イブン・フルダードベーの記述ではセイロン(Sirandib)を出てからランガ・バールス(Langabalus)までが10~14日かかり、そこからKilah(Kedah=ケダー)まで6日間という旅程が示されている。5世紀はじめ法顕がたどった航路もまさにこのルートであったと考えられる。法顕の「耶馬提」はマレー半島であり、唐以前の漢籍に書かれている「闍婆」とはほとんどの場合「マレー半島」なのである。これを「ジャワ島」に置いてしまってはまったく史実を離れてしまう。5世紀にジャワ島が仏教国であったり、訶羅旦がジャワ島を統治していたということはありえない。訶羅旦はどう考えてもマレー半島のケランタンである。5世紀ごろには仏教が伝来、普及していたし、大型の自然石に刻まれた古典的な「仏足石」もコタバルに存在する。このようなものはマレー半島には数多くあるがジャワ島やスマトラ島では発見されていない。

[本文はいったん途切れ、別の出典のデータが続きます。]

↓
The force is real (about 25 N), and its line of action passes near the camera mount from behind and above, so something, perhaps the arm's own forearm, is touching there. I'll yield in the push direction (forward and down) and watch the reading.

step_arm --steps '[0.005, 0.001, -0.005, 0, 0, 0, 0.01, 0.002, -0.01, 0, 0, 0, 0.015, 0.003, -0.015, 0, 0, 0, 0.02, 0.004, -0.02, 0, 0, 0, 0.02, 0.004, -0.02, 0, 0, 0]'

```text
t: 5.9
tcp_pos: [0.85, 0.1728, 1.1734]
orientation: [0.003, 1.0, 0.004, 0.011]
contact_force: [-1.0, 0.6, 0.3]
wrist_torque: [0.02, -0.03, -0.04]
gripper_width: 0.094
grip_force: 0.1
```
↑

 私はフェイスブックの東南アジアの友人がいくつものグループを作って古代史の研究をしている仲間に入れてもらっているが、彼らが言うには、東南アジア古代史研究は「ジグソー・パズル」のチップをいくつかのテーブルに分けて「組み立て」ようとしてもとても「正解」にはいたらない。大きな1つのテーブルに集めてやらないとだめだという。まことに的を射た意見であり、東南アジア古代史研究のあるべき方法論を的確に提起している。国別に分かれてナショナリズムのセンチメントにどっぷりつかりながら「我田引水」の議論をいくらやってもきりがないという彼らの認識である。ところが、欧米や日本の歴史学者が書いた「東南アジア史」は個々の小さなテーブルに任意にジグソー・パズルのチップを持ってきてその範囲で「全体像」を組み立てようとしてきたと言っても過言ではないであろう。だから権威者であるセデスがシュリヴィジャヤはパレンバンだと言ってしまったら、それを否定できない限りパレンバン説を前提にジグソー・パズルの組み立てを試みるから、きちんとした結論がそもそも出るはずがないのである。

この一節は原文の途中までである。